The horizontal component of earth's magnetic field at a place is $$3.5 \times 10^{-5} \text{ T}$$. A very long straight conductor carrying current of $$\sqrt{2} \text{ A}$$ in the direction from South east to North West is placed. The force per unit length experienced by the conductor is ________ $$\times 10^{-6} \text{ N m}^{-1}$$.

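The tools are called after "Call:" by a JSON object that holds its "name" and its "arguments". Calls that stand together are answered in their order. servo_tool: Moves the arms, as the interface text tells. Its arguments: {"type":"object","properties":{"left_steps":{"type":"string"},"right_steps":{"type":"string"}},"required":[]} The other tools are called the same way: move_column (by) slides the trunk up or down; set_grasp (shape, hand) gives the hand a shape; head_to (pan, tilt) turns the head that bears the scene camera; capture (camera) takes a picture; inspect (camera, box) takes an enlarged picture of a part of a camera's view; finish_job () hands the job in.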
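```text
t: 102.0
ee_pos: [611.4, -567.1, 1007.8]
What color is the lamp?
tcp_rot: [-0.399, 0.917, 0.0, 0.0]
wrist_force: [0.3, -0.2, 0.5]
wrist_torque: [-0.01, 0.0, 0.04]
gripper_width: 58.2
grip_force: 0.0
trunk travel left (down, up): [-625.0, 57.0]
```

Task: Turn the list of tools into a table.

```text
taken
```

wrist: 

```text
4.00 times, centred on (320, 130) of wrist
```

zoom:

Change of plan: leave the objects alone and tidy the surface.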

The force per unit length on a current-carrying conductor in a magnetic field is given by $$\frac{F}{L} = I \times B \times \sin\theta$$, where $$\theta$$ is the angle between the direction of current and the magnetic field. The horizontal component of Earth’s magnetic field is $$B_H = 3.5 \times 10^{-5} \text{ T}$$ directed towards geographic North, and the current is $$I = \sqrt{2} \text{ A}$$ flowing from South-East to North-West. The angle between the North-West direction and the North direction is $$45°$$, so the angle between the current direction (SE to NW) and $$B_H$$ (pointing North) is $$\theta = 45°$$.

Substituting into the formula gives

$$\frac{F}{L} = I \times B_H \times \sin 45°$$

$$\frac{F}{L} = \sqrt{2} \times 3.5 \times 10^{-5} \times \frac{1}{\sqrt{2}}$$

$$\frac{F}{L} = 3.5 \times 10^{-5} = 35 \times 10^{-6} \text{ N/m}$$

Therefore, the correct answer is $$35$$.